# Source extract
Small, unfussy habits—like stepping outside, making the bed, and jotting down a plan—can turn even the sleepiest morning into one that quietly works in your favor.

Lifestyle

Small, unfussy habits—like stepping outside, making the bed, and jotting down a plan—can turn even the sleepiest morning into one that quietly works in your favor.

You know that feeling when you visit your parents or an older neighbor and, by 9 a.m., they’ve already lived a whole extra day?

Meanwhile, you’re still waiting for the coffee to kick in, doomscrolling, and trying to remember where you left your keys.

Same.

As someone squarely in my forties who toggles between spreadsheets-in-a-past-life and trail runs before breakfast, I straddle the line.

I used to roll my eyes at certain “boomer” morning habits.

Now I borrow them—because under the surface, they’re systems.

Quiet, unflashy, repeatable systems that create momentum before the world starts asking for a piece of you.

Here are seven that get mocked, misunderstood, and—if we’re honest—envied for how well they work.

1. Rise early (and step outside)

Do you know that friend who chirps, “I already got my steps in!” while you’re still negotiating with your alarm?

# Source material
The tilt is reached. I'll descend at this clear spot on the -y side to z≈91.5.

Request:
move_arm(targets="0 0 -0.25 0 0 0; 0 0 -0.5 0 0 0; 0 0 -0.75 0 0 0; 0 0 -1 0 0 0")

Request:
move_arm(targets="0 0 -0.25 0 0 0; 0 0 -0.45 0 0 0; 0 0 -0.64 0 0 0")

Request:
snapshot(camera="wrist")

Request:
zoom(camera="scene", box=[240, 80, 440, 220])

# List of tasks
- a) Give the stretch of the source extract that starts with "Quiet, unflashy, repeatable" and ends with "(and step outside)", unchanged.
- b) Supply the part of the source extract that comes after its last sentence.

# Answers to the problems
- a)
Quiet, unflashy, repeatable systems that create momentum before the world starts asking for a piece of you.

Here are seven that get mocked, misunderstood, and—if we’re honest—envied for how well they work.

1. Rise early (and step outside)

- b)
I used to think early risers were simply wired differently.

Some are.

But what most boomers have is rhythm.

They wake up around the same time, seven days a week.

They don’t “catch up” on sleep by sleeping in; they go to bed earlier. Not sexy, but effective.

The move I envied most: they step outside.

Even if it’s just to putter on the porch or water a plant.

Morning light tells your body,

Hey, it’s daytime.

It helps your brain stop producing melatonin and sets the timer for when you’ll naturally feel sleepy later.

No biohacking required—just a few minutes under the sky while the kettle boils.

When I started doing this before my weekend trail runs—just a five-minute lap through the garden to check on the tomatoes—I noticed my mornings felt less foggy.

Less wrestling match with my brain. If “get up early” feels impossible, try “get up at the same time and go stand outside for three minutes.”

It’s the training wheels version of an early-bird life.

2. Make the bed before coffee

“If you want to change the world, start off by making your bed.” That’s Admiral William H. McRaven, and he meant it as a metaphor for discipline and momentum.

I rolled my eyes the first time I heard it—and then I tried it. Turns out, starting with one completed task does something weirdly powerful to your brain.

It creates a small, immediate win. A proof point. A sense that you keep promises to yourself.

As McRaven said in his University of Texas commencement address, one small task completed sets off a chain reaction. 

Also: future-you loves walking into a tidy room at night. Your space reflects back a little calm, and calm is contagious.

If you share a bed, make it a team sport—one person pulls, one person smooths.

Fifteen seconds.

Rank your pillow karate-chops as optional.

3. Sit down for breakfast (at an actual table)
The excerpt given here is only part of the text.